------ ARTICLE ------

Dr. Maxim Cheeran PhD

These researchers study central nervous system (CNS) responses to injury and infection. Their experiments elucidate mechanisms by which innate and adaptive immune responses alter the neurological outcomes of brain disease. Using well-characterized in vitro and animal models of viral  brain infection and traumatic brain injury, the laboratory investigates how macrophages and T lymphocytes alter disease processes in the brain that impact neurological outcomes. There are three projects that use MSI resources:

• Neuroimmune Responses to Traumatic Brain Injury: This project studies the cumulative effect of repeated brain injury on inflammation, particularly related to the microglial/macrophage population. Chronic neuroinflammation 30 days after second injury will be studied by varying the duration between the two impacts by 3, 7, or 30 d, and varying the severity of two impacts the first one being mild and the second mild or moderate injury. A closed head injury model will also be characterized to understand the changes in inflammation is a clinically relevant model. Finally, umbilical cord blood derived non-hematopoietic stem cells (nhUCBSC) will be evaluated for its therapeutic benefit in bridging the time gaps between two sequential hits that induces an exaggerated immune response.

------

*WHAT YOU ARE ASKED TO DO:* Transcribe all of the article and nothing else.

------ DATA ------

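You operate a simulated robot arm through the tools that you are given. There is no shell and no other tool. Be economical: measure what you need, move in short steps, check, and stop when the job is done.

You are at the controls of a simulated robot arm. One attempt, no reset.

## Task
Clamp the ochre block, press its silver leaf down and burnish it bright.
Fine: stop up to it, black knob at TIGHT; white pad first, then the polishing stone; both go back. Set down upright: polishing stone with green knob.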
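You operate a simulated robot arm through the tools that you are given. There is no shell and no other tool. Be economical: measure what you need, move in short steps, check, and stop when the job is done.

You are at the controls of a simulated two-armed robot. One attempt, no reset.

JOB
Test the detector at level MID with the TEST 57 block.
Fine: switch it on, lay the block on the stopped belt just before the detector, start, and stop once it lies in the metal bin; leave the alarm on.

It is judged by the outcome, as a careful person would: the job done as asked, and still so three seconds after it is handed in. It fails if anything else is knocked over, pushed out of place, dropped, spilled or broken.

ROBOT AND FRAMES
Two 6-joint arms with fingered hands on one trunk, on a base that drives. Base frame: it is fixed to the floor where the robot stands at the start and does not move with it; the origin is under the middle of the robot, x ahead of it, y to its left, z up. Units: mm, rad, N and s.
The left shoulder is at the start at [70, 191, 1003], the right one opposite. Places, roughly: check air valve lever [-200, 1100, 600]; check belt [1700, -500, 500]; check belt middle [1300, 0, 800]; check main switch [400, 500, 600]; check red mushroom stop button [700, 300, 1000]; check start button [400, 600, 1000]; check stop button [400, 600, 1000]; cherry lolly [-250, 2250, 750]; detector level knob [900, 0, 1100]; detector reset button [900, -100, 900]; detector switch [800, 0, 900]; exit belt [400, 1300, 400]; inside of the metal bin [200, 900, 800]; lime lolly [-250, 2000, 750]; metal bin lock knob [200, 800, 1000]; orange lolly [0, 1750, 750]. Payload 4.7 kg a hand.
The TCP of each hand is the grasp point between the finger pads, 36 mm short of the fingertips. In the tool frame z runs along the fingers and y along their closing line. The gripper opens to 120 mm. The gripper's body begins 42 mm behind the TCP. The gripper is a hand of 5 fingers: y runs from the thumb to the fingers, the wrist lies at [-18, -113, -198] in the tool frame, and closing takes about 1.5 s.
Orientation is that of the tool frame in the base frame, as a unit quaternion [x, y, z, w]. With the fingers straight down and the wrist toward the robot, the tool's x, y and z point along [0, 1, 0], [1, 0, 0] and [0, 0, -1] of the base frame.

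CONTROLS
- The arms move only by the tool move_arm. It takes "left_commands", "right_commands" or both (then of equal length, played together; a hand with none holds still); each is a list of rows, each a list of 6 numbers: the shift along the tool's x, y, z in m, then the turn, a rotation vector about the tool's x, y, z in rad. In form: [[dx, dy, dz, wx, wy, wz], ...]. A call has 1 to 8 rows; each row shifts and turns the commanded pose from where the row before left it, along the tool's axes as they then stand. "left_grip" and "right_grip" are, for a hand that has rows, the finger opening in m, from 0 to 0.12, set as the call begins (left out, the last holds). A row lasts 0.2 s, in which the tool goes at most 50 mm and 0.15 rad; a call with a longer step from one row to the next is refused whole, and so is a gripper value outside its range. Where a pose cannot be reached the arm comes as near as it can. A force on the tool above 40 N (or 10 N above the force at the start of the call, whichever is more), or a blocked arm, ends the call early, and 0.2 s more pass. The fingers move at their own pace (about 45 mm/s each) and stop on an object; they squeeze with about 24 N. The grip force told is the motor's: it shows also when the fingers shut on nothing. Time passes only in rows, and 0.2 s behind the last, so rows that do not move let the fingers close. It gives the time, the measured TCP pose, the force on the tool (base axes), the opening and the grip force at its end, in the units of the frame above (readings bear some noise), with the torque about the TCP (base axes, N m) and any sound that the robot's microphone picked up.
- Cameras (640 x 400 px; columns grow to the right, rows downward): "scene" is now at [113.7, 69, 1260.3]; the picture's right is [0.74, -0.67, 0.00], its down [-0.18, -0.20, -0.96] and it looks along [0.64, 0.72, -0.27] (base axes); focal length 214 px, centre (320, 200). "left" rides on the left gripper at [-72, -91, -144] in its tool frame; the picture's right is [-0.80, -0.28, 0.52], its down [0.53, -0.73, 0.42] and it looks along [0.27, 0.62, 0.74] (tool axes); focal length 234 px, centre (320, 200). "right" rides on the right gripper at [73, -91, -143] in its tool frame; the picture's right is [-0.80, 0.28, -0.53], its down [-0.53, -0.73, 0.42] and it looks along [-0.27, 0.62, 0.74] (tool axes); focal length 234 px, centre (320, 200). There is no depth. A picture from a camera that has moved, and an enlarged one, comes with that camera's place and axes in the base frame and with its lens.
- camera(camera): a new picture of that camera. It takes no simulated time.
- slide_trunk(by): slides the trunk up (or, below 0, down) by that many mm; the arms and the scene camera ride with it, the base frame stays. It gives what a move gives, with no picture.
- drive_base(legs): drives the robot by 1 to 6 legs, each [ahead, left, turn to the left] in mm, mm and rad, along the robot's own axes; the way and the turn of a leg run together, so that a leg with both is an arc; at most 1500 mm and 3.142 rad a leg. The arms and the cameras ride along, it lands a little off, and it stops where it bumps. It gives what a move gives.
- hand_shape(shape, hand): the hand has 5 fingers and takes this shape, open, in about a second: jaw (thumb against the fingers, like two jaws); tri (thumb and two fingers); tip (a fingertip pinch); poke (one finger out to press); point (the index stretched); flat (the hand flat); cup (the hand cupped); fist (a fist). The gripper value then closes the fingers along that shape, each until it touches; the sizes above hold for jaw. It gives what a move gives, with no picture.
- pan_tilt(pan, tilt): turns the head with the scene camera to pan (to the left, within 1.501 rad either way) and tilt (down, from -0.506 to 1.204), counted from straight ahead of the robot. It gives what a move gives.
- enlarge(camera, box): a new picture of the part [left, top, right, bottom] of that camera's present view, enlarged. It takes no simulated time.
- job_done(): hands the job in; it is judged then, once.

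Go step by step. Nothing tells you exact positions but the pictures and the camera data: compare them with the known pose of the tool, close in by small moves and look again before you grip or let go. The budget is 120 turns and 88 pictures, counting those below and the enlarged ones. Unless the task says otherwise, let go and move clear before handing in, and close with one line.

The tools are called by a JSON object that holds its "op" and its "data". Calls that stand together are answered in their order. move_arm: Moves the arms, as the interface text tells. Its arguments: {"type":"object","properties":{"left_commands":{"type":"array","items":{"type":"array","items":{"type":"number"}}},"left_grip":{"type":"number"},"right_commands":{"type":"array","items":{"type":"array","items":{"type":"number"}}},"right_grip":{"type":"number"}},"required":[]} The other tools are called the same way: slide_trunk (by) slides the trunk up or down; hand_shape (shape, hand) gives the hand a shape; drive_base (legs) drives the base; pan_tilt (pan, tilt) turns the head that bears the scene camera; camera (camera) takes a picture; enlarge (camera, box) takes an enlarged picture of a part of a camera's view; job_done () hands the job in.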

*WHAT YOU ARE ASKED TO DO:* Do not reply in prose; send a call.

------

*RESULT FOR THIS TASK:*
Dr. Maxim Cheeran PhD

These researchers study central nervous system (CNS) responses to injury and infection. Their experiments elucidate mechanisms by which innate and adaptive immune responses alter the neurological outcomes of brain disease. Using well-characterized in vitro and animal models of viral  brain infection and traumatic brain injury, the laboratory investigates how macrophages and T lymphocytes alter disease processes in the brain that impact neurological outcomes. There are three projects that use MSI resources:

• Neuroimmune Responses to Traumatic Brain Injury: This project studies the cumulative effect of repeated brain injury on inflammation, particularly related to the microglial/macrophage population. Chronic neuroinflammation 30 days after second injury will be studied by varying the duration between the two impacts by 3, 7, or 30 d, and varying the severity of two impacts the first one being mild and the second mild or moderate injury. A closed head injury model will also be characterized to understand the changes in inflammation is a clinically relevant model. Finally, umbilical cord blood derived non-hematopoietic stem cells (nhUCBSC) will be evaluated for its therapeutic benefit in bridging the time gaps between two sequential hits that induces an exaggerated immune response.